▸ **To do**
Find every line in the records below that holds the word "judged", and copy each one.

▸ **Recorded data**
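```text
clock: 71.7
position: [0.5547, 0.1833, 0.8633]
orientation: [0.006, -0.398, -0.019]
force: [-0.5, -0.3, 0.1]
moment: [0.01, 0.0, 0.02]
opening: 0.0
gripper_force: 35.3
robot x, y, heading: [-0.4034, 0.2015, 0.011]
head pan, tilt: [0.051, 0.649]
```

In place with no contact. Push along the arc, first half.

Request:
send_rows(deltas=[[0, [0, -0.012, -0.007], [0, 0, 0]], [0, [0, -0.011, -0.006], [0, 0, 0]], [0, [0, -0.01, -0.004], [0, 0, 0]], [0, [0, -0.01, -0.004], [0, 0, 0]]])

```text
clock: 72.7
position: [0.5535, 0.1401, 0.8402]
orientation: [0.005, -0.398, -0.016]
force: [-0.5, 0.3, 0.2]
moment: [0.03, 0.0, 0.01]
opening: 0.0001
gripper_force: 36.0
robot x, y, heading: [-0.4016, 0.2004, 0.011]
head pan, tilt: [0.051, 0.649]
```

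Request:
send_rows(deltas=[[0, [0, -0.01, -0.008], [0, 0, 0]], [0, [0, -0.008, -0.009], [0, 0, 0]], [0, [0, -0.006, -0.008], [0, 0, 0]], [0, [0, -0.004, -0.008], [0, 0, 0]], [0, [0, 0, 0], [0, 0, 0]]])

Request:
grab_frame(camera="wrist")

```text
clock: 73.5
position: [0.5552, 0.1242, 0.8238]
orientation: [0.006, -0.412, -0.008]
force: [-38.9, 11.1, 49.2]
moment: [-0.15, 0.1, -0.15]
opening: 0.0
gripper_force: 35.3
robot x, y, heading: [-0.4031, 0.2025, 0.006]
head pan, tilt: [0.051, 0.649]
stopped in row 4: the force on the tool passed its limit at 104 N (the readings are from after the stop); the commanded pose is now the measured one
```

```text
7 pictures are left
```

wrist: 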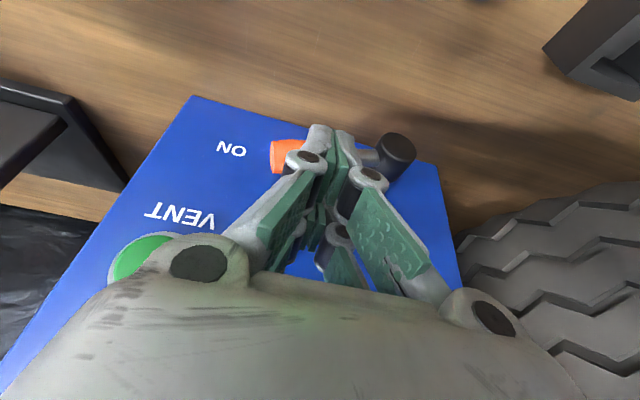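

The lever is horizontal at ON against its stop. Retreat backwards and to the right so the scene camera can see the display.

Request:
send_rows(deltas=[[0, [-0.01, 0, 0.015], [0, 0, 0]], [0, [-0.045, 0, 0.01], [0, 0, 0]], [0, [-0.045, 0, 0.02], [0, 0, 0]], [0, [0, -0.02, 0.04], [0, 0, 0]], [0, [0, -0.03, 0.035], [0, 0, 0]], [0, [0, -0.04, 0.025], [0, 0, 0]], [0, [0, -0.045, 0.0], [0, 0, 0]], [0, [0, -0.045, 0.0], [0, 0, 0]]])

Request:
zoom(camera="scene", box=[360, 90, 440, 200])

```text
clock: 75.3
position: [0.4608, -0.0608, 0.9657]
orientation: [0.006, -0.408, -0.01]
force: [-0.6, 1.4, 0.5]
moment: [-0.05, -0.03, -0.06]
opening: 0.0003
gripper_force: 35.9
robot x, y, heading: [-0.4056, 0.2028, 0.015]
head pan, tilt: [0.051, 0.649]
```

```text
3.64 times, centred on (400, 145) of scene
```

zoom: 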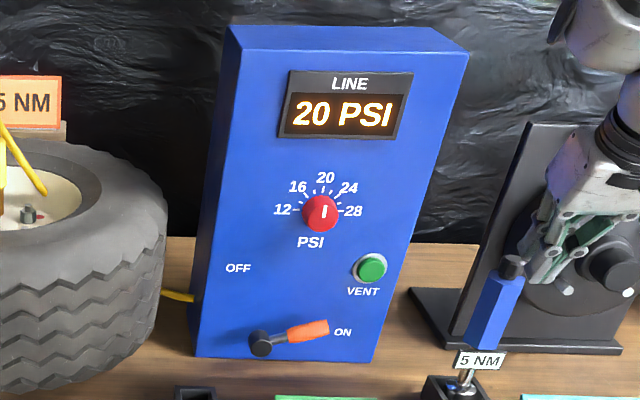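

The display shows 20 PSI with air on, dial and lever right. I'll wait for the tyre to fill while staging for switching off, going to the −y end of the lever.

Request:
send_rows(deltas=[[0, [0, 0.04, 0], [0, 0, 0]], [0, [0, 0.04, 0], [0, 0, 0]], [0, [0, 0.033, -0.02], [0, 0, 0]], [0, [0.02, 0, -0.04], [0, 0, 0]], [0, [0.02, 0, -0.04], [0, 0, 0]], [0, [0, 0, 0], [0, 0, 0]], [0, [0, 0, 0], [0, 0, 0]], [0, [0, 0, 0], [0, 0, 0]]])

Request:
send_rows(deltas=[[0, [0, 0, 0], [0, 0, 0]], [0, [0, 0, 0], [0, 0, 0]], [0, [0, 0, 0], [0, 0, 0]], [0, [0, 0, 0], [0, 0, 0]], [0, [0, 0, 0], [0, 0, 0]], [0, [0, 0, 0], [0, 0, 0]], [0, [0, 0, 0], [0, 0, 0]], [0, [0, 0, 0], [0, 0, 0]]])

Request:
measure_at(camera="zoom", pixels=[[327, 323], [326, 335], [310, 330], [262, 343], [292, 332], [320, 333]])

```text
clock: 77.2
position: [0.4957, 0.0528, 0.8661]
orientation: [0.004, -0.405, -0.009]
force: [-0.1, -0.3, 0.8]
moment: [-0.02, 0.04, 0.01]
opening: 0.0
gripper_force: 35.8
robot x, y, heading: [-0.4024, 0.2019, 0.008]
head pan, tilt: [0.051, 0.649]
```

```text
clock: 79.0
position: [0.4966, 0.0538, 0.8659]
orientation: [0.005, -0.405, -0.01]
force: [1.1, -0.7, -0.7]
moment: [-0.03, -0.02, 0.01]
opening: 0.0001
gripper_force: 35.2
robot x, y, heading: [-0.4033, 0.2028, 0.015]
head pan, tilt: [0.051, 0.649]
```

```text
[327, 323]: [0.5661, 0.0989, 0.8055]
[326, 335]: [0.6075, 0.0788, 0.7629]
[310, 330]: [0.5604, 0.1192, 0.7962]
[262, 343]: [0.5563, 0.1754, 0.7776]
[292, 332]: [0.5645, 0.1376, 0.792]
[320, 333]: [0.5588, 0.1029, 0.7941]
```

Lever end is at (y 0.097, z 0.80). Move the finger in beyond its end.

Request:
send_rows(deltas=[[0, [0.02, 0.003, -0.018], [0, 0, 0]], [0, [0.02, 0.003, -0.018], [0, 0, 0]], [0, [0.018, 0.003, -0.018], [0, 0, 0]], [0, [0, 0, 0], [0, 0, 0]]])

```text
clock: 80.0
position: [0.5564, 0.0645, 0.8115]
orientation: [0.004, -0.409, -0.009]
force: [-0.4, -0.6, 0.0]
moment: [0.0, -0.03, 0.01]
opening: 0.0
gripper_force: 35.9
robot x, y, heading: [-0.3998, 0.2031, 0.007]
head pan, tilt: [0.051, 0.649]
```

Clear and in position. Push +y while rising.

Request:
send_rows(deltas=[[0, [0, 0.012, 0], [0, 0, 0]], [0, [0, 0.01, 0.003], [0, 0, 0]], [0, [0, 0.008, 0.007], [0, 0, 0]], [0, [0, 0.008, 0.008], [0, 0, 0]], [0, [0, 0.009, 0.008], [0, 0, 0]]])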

--

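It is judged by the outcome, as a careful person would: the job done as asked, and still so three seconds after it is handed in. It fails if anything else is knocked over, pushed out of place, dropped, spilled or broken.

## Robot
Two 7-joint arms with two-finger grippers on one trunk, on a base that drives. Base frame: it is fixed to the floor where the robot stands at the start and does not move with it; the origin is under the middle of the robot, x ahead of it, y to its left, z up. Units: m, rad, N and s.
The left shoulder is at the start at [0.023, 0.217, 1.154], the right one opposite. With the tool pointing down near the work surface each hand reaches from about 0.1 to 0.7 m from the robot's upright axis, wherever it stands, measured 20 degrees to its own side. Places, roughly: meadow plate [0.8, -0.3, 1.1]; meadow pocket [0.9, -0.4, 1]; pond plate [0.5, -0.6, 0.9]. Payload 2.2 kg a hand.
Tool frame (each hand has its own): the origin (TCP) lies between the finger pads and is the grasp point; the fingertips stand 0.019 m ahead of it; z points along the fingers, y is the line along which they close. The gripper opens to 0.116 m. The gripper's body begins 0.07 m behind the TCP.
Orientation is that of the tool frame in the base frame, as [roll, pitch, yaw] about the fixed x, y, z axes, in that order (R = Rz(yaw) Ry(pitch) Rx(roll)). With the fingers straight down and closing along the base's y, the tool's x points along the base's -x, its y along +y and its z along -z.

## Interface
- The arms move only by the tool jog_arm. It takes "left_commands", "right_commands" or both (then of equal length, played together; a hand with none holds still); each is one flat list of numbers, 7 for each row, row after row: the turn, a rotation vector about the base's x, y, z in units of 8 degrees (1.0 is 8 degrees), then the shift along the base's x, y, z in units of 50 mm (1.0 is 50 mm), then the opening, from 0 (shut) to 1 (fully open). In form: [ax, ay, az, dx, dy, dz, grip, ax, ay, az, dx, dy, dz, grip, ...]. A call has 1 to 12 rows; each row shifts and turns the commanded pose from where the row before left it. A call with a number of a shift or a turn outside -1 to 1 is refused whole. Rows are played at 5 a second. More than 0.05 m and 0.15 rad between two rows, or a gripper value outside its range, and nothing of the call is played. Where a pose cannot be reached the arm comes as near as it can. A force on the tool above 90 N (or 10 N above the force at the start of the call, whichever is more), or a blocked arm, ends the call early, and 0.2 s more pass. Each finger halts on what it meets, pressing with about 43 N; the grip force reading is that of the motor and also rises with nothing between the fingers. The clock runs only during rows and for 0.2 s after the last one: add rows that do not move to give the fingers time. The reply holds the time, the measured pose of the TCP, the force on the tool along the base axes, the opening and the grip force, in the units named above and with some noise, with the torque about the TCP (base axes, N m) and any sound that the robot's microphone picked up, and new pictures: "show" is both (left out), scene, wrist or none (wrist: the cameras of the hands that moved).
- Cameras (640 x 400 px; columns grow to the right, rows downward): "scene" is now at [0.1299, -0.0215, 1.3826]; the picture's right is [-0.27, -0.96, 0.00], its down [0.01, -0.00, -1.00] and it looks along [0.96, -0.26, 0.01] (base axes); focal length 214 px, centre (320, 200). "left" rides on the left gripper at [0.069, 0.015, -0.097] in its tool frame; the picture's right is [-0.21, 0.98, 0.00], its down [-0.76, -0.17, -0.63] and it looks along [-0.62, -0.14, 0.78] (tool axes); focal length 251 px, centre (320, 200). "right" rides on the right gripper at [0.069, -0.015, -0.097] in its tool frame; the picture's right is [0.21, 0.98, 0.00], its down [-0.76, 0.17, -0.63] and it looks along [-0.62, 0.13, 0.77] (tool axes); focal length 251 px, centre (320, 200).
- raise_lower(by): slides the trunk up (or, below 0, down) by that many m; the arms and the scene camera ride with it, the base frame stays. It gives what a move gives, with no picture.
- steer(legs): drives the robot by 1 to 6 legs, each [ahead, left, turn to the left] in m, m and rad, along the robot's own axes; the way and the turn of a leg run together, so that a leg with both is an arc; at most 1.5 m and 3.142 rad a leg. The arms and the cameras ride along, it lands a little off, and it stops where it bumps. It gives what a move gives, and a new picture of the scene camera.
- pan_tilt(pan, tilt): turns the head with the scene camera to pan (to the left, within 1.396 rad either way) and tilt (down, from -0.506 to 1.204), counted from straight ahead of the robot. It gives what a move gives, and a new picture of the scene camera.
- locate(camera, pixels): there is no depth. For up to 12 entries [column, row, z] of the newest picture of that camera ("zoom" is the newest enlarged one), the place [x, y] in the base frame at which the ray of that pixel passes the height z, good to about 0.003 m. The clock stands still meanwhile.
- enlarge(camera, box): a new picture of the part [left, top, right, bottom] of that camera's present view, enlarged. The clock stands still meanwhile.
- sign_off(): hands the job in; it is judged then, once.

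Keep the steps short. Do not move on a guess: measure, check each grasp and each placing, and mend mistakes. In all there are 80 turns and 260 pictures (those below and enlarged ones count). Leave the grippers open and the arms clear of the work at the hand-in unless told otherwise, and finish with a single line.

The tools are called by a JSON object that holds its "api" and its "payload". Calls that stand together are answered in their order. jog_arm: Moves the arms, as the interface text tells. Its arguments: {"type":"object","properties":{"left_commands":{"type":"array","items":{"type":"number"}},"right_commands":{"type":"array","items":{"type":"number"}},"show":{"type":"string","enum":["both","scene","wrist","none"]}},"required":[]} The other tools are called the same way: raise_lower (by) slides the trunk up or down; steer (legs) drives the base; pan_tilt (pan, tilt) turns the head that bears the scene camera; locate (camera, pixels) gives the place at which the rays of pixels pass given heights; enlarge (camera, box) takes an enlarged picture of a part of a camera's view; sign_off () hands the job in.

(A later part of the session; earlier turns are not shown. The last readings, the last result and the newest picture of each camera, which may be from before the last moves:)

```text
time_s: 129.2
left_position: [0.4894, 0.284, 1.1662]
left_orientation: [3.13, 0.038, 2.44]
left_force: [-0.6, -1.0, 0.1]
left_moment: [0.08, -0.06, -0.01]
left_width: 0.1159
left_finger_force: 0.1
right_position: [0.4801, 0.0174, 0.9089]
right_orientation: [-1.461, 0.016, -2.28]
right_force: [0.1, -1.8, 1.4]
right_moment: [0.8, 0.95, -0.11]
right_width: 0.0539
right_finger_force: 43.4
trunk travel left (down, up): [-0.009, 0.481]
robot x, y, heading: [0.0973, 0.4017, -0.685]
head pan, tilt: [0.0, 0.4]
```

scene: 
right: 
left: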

▸ **Completed task**
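It is judged by the outcome, as a careful person would: the job done as asked, and still so three seconds after it is handed in. It fails if anything else is knocked over, pushed out of place, dropped, spilled or broken.
- sign_off(): hands the job in; it is judged then, once.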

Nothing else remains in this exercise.